İki arkadaşımla birlikte Kızıltepe’nin bir köyüne vardık. Avlusunda buğday yığını bulunan bir evin önünde iki adam oturuyordu. Biz de hemen onların yanına gittik, selam verdik. Selamı aldılar. Elimizde çuvalları görünce, onlardan biri kalkıp bizi karşıladı. O evin sahibiydi. “siz feqqe misiniz?” dedi. (Yöremizde medrese talebelerine feqqe denir.) “Evet, Biz zekât için geldik, varsa zekâtınız bir miktarını alabiliriz.” dedim. Elimden çuvalları aldı “Siz buyurun oturun” dedi ve içerdeki yığından doldurmak üzere gitti. Biz de oturan diğer adamın yanında çömeldik. O adam o köyden değildi, misafirdi. Merhaba ve hoş-beş ettikten sonra bana şöyle dedi: “Hoca, kabul edelim ki senin yüzündeki hayâ perdesi yırtılmış, sen artık utanmıyorsun; bu çocukları da dilenciliğe alıştırmaktan utanmıyor musun?”
Hiç beklemediğim bu söz, yüreğime bir bıçak gibi saplandı. Sanki üzerime kaynar sular döküldü. Zaten utana sıkıla gitmiştim, bu söz yarama ekilen tuz-biber oldu.
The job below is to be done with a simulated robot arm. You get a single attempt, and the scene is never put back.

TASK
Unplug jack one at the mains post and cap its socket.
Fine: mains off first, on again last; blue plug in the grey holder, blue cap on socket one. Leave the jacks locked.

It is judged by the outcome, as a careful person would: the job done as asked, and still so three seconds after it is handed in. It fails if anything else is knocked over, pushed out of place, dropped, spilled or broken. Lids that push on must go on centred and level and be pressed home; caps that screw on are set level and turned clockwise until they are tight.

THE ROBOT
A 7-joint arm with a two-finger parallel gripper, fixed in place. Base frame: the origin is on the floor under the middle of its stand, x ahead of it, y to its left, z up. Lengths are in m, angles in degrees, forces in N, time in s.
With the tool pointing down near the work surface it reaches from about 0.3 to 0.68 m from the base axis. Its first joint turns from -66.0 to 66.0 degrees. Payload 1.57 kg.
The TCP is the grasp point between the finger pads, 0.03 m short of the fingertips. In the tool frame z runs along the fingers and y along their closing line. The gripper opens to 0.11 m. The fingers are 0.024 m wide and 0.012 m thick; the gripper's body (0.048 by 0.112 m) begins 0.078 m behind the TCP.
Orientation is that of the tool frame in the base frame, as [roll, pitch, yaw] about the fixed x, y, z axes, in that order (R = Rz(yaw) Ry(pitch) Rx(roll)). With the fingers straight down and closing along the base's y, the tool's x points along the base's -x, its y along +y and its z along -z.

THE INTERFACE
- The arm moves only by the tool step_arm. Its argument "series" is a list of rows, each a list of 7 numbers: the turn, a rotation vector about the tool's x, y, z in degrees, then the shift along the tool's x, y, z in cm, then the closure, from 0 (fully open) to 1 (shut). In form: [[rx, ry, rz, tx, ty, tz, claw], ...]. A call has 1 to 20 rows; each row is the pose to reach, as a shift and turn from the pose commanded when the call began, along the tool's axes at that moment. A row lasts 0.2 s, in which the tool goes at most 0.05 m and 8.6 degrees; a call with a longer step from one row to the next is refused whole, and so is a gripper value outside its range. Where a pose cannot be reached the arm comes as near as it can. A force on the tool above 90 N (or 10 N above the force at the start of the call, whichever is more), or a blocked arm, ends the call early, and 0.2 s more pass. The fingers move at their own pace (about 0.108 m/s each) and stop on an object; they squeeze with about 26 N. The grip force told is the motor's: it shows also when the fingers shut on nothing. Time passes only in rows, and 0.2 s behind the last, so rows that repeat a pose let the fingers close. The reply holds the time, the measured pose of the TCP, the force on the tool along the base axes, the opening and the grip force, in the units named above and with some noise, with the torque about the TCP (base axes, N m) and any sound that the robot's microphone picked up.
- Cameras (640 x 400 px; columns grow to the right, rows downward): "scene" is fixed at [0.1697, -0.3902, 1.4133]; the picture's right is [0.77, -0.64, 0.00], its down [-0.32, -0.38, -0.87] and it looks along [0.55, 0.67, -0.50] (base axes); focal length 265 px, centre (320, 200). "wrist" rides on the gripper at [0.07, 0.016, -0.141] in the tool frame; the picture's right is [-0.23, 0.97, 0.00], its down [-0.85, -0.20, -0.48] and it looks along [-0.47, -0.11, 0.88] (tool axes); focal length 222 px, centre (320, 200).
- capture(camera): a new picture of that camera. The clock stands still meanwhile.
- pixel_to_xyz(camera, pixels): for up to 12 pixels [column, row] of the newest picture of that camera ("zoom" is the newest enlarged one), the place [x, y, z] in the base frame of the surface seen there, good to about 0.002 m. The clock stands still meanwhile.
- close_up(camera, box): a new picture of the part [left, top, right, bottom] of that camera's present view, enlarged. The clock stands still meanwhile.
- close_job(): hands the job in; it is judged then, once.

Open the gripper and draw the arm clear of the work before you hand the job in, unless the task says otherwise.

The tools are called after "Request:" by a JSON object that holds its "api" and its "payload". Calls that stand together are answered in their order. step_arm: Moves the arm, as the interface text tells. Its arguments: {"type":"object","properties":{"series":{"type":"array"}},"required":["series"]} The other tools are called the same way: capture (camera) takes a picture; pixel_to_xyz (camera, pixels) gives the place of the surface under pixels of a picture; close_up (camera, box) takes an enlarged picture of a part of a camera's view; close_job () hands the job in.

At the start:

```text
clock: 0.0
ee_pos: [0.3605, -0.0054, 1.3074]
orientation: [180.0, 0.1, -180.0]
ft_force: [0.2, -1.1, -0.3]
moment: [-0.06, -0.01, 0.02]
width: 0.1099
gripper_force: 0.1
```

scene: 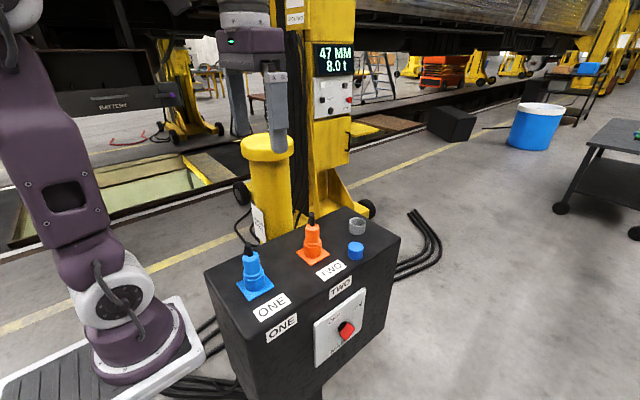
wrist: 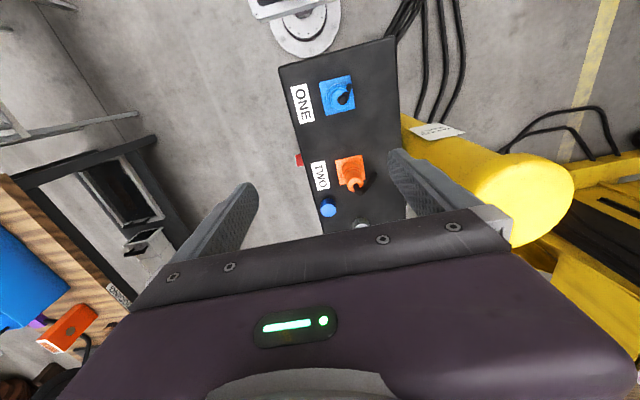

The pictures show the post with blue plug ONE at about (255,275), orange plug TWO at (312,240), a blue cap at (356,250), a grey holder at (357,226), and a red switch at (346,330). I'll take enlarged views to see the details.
Hemen arkadaşlara “kalkın gidelim, bu bize göre bir iş değil!” dedim ve kalkıp hızla oradan uzaklaştık. Ev sahibi içerden çıkıp peşimize düştü, bir taraftan misafirine kızdı. “Yahu ona aldırmayın, ben size veriyorum.” dediyse de biz dönmedik ve çuvalları da orada bırakıp medresenin yolunu tuttuk. İşte o başarısız girişim, benim ilk ve son zekât yolculuğum oldu. O gün bugün zekâttan uzak durdum. O sözü söyleyip de bizi uyaran adama da her aklıma geldikçe dua ediyorum. Ondan olmasaydı belki de biz de zekâta alışır, zekât toplamayı meslek edinirdik. Çünkü bu bir nevi dilencilik gibi bağımlılık yapıyor.”
Babam, bilgileriyle ve hatıralarıyla bize ışık tutmaya devam edecektir inşallah. Nur içinde yatsın. Makamı cennet olsun. Bir kez daha onu rahmetle ve minnetle yâd ediyoruz. Bu vesileyle bütün okurlarımızın da ölülerine rahmet dilerim.